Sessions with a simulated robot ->
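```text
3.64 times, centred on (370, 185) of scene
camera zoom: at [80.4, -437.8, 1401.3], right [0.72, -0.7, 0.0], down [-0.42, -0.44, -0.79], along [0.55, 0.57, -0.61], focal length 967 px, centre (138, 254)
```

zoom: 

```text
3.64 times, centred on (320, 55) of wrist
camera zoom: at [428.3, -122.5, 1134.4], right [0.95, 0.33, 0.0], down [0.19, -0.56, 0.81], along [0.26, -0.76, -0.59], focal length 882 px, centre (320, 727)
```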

* * *

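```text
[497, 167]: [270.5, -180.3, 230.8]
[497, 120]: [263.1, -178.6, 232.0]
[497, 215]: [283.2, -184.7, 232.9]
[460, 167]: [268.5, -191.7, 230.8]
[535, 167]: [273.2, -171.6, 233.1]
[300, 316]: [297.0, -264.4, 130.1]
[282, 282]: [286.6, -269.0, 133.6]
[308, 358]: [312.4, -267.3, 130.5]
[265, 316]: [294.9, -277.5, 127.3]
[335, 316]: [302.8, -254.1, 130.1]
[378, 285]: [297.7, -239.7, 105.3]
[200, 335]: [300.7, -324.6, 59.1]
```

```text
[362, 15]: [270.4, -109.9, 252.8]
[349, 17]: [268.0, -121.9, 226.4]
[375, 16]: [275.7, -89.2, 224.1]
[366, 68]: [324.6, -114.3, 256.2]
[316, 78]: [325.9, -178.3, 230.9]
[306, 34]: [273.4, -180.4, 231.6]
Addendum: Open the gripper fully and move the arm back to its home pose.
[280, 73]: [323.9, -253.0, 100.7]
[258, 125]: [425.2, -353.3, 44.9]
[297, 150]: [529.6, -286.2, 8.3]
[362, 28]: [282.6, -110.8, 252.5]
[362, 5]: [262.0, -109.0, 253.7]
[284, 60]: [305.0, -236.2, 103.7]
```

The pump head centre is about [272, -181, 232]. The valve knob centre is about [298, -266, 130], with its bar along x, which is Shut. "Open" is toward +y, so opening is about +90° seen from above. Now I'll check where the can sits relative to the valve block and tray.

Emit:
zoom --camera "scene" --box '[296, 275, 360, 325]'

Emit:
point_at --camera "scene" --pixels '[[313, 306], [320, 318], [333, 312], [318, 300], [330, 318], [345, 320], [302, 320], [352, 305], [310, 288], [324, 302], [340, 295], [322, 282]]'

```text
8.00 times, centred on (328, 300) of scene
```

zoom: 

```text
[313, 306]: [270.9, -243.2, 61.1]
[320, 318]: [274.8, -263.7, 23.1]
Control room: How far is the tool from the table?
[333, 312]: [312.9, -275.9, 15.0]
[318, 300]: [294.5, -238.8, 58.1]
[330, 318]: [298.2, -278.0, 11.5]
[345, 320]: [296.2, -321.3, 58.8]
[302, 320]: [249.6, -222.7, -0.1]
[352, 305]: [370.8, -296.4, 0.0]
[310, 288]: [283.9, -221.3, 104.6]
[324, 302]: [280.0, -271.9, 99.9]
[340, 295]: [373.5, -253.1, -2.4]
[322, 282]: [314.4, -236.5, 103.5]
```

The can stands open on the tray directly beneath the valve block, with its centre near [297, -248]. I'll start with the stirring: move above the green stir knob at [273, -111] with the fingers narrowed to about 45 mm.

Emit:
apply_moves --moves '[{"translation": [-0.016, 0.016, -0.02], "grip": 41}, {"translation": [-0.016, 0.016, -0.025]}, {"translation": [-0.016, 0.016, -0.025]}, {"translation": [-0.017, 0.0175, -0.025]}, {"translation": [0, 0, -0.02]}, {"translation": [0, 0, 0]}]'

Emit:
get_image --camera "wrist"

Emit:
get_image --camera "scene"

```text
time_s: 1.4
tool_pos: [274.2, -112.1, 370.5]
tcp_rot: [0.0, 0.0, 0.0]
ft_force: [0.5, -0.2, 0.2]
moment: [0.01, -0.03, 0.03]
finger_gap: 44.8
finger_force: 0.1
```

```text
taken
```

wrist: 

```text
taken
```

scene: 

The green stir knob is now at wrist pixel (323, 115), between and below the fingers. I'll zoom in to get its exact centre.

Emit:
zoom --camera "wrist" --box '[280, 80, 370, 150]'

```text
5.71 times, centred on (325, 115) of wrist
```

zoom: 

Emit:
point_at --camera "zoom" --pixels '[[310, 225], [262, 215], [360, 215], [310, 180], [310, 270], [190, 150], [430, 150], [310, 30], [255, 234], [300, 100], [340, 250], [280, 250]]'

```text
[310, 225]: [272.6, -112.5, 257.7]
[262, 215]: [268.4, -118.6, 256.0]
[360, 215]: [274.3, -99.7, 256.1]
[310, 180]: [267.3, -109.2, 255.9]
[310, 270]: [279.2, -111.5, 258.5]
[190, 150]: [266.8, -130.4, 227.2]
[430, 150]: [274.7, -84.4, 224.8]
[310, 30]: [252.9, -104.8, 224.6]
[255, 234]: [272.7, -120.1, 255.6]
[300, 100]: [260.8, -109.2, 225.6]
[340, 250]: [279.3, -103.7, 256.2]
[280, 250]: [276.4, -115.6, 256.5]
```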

* * *

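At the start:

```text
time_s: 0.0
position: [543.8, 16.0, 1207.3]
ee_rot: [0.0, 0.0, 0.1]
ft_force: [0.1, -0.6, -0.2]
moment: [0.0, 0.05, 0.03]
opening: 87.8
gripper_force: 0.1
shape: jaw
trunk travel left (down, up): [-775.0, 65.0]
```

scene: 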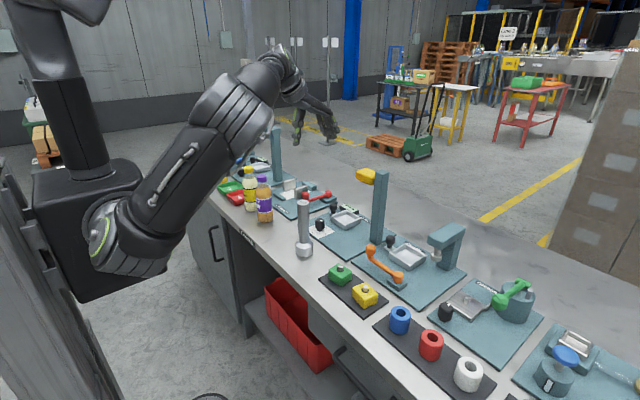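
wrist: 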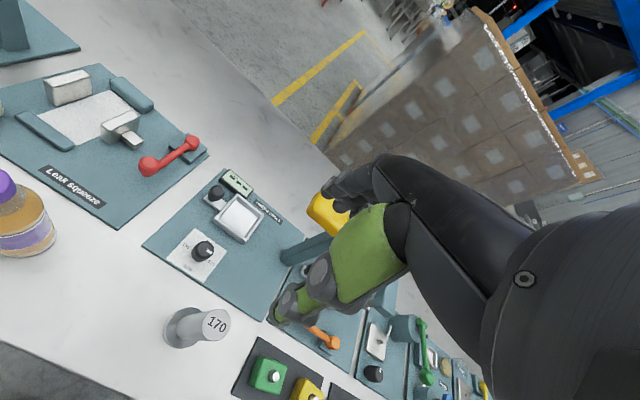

Directions -> Go over the data above and copy every line that has the word "focal" in it.

Finished exercise ->
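camera zoom: at [80.4, -437.8, 1401.3], right [0.72, -0.7, 0.0], down [-0.42, -0.44, -0.79], along [0.55, 0.57, -0.61], focal length 967 px, centre (138, 254)
camera zoom: at [428.3, -122.5, 1134.4], right [0.95, 0.33, 0.0], down [0.19, -0.56, 0.81], along [0.26, -0.76, -0.59], focal length 882 px, centre (320, 727)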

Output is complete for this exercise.